# Stored data start
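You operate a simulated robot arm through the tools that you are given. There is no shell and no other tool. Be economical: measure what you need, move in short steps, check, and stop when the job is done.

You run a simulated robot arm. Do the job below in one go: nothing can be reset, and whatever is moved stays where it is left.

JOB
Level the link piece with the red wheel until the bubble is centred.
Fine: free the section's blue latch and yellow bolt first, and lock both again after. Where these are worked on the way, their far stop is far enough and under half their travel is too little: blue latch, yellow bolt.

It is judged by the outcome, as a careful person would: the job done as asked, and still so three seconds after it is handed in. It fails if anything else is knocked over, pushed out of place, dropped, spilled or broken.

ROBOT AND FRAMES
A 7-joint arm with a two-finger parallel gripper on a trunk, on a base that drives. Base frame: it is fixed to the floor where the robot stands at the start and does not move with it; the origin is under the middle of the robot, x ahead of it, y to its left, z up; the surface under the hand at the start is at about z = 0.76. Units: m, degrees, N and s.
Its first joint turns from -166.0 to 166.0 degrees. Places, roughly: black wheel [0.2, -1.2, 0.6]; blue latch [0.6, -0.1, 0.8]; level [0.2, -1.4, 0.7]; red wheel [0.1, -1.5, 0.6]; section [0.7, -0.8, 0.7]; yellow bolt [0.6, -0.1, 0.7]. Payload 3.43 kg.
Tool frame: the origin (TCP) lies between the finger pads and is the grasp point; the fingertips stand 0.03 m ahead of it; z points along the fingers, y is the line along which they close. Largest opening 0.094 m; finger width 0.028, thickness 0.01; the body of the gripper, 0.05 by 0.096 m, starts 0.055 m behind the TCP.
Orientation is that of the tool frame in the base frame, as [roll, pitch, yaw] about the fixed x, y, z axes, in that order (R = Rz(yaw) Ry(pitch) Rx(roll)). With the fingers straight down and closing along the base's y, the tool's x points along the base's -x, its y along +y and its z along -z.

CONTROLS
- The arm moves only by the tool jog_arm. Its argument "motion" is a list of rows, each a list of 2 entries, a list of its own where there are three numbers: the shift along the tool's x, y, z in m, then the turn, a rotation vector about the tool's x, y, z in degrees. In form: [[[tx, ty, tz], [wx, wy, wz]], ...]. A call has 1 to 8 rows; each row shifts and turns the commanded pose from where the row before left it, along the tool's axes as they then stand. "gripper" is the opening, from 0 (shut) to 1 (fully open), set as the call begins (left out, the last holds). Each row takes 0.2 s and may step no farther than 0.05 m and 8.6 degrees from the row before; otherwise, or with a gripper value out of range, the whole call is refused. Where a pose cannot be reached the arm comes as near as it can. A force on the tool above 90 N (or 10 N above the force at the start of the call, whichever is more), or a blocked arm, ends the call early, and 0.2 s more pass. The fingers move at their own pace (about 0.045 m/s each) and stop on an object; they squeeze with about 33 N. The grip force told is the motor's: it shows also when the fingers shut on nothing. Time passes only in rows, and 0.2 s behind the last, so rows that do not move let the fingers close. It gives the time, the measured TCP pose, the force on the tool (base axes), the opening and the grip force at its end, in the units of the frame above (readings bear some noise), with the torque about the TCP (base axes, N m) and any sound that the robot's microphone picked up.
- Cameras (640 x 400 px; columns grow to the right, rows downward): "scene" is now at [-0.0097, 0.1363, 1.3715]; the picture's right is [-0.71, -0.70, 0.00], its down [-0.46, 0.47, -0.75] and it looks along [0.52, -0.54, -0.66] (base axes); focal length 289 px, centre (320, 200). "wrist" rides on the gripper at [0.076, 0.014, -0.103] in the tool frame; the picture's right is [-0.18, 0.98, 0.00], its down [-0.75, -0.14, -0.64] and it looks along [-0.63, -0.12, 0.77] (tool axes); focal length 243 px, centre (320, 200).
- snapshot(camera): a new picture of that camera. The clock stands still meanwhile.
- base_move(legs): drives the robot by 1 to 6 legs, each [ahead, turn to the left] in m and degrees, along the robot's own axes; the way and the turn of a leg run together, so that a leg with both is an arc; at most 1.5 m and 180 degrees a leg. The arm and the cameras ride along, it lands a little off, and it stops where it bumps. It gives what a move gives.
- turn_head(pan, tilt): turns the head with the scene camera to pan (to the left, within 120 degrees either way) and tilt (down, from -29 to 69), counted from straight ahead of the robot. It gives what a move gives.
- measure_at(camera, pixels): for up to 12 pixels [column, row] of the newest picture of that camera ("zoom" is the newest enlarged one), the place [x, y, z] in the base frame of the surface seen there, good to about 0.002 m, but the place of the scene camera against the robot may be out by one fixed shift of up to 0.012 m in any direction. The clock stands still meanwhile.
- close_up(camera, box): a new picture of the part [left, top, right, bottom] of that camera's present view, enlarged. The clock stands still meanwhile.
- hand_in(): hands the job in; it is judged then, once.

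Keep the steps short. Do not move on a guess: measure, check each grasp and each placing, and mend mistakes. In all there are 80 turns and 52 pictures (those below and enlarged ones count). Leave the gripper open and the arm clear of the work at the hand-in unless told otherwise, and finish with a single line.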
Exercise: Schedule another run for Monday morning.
# Stored data end
Exercise: Extract every line containing the string "clock" from the data above.

Expected output:
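- snapshot(camera): a new picture of that camera. The clock stands still meanwhile.
- measure_at(camera, pixels): for up to 12 pixels [column, row] of the newest picture of that camera ("zoom" is the newest enlarged one), the place [x, y, z] in the base frame of the surface seen there, good to about 0.002 m, but the place of the scene camera against the robot may be out by one fixed shift of up to 0.012 m in any direction. The clock stands still meanwhile.
- close_up(camera, box): a new picture of the part [left, top, right, bottom] of that camera's present view, enlarged. The clock stands still meanwhile.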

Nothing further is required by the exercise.